Both after the attack and at trial, the victim, who witnesses testified was alert and rational after the attack, was able to describe her assailant as a white man slightly under six feet in height with brown hair and a mustache. She stated he was wearing a dark shirt with white cursive writing, blue jeans, shoes with laces, and light colored socks with horizontal stripes at the top, and that she found in his pocket and tossed away a white and gold cigarette package that had a picture of a camel on the front. During a search of the area the next day, investigators found a pack of Camel Lite cigarettes, which matched the victim’s description, under the tree where the victim had been taken.
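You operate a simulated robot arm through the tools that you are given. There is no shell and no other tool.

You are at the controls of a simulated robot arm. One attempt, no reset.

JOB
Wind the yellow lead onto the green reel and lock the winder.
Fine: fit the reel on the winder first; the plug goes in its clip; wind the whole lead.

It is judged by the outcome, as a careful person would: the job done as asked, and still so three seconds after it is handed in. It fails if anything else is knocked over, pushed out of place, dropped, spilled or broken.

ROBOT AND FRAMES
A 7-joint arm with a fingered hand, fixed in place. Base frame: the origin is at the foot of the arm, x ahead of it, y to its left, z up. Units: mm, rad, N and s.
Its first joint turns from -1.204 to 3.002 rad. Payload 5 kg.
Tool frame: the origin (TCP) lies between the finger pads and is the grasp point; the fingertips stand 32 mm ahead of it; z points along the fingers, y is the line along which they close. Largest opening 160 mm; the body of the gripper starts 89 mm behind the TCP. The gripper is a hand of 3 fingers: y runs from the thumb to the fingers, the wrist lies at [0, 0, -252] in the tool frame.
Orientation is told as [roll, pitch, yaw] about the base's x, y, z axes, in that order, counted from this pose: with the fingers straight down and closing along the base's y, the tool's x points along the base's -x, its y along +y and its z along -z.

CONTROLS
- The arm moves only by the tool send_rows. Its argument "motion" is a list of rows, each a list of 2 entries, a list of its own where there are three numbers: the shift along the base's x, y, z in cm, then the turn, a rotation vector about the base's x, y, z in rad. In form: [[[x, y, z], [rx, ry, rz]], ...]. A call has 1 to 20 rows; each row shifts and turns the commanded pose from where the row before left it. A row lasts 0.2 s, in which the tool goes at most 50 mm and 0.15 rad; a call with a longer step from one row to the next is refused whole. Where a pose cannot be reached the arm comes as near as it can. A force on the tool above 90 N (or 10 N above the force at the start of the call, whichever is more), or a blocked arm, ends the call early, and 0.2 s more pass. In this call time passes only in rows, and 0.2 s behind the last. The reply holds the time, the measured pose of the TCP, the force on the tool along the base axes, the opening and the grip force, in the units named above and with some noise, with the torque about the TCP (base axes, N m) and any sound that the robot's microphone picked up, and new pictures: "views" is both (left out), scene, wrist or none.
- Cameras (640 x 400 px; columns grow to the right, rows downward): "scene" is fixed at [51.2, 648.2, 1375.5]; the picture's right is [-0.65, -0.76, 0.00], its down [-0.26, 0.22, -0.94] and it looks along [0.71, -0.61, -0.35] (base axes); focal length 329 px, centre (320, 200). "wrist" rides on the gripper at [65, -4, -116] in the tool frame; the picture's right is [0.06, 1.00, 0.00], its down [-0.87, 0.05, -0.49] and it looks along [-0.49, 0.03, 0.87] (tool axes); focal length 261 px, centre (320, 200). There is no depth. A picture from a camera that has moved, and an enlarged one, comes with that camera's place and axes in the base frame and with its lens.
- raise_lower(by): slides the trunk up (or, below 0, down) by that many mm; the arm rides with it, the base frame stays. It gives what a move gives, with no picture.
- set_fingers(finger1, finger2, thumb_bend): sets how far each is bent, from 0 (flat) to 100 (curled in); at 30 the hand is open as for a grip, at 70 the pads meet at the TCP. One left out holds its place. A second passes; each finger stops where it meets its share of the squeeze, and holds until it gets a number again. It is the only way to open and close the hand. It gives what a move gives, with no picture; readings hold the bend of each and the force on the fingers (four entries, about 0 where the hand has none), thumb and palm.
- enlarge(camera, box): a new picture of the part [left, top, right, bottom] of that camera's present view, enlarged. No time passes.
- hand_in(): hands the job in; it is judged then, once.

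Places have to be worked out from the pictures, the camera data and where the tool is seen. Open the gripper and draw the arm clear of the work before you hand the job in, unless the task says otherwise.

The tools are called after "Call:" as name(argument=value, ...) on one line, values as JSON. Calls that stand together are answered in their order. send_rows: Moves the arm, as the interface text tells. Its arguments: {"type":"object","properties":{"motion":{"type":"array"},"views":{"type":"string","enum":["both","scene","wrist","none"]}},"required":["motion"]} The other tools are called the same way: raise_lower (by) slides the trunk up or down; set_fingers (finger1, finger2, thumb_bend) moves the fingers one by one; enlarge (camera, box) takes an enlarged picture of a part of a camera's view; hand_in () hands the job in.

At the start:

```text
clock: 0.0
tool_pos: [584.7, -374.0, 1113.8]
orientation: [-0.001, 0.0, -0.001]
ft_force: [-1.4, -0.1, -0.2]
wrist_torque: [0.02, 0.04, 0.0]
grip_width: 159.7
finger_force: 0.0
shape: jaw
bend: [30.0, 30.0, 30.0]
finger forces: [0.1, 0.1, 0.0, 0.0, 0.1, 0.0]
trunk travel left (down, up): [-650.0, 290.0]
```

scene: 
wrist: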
It was established that appellant and his girl friend, Connie Young, shared a house with Donna Alexander one block from the victim’s home. Young testified that when appellant left for his job with Scapes, a commercial landscaping company, on the morning of October 18, he was dressed in a dark blue sweatshirt with “Scapes” written on the front in white cursive writing, blue jeans, tennis shoes, and white tube socks with colored stripes on the top. She met him at a bar after work, but left after several hours because they argued about their relationship. He telephoned her from another bar at 11:00 p.m. to inform her he was coming home, but she testified he did not return until 2:00 a.m. They again argued, and appellant went to bed but got up a few minutes later and dressed in the same clothes he had been *362 wearing earlier. Appellant then left the house around 2:15 or 2:30, leaving his wallet behind. Young recalled that he returned at about 3:30 or 3:45 a.m., and that when he got into bed with her his body was cold. In response to her query, appellant stated that he had been out jogging. Young testified that appellant did not go to work the next day, but did report to work on October 20. Testimony from appellant’s coworkers established that when he arrived on the 20th, appellant got an advance on his paycheck, borrowed a car, and disappeared. Additional testimony was adduced that appellant was slightly over six feet tall, and that at the time of the attack he had a mustache.

Donna Alexander testified that after hearing news reports of the attack on the victim, she became suspicious because she was aware appellant had been out of the house during the time the incident occurred. When she discovered blood and caked dirt on the clothes appellant had been wearing that night, she alerted Young. In response to an anonymous phone tip from a caller Alexander identified as her mother, Cobb County detectives canvassed the houses on appellant’s street on October 20. When they visited appellant’s home, Alexander and Young gave them the clothes appellant had been wearing on October 18. A subsequent search of appellant’s belongings pursuant to a search warrant yielded several adult magazines and an open pack of Camel Lite cigarettes, which Young testified was the brand appellant smoked. Appellant was arrested at his brother’s home in Detroit five days later.

At trial, FBI Agent William Sievers, who arrested and interviewed appellant, testified that appellant admitted leaving his house around 2:30 a.m. on October 19, and said he had gone for a walk to the nearby home of an acquaintance. Appellant informed Sievers that on several occasions in the past he had exposed himself to young girls, that he had a “bad person” inside him who had recently reappeared, and that he did not know whether he had perpetrated the attack on the victim. Evidence of appellant’s prior guilty plea to two charges of indecent exposure to young girls was admitted into evidence, as was evidence that appellant had told the arresting officer at the time that the “bad part” of him was that “young girls turned him on.”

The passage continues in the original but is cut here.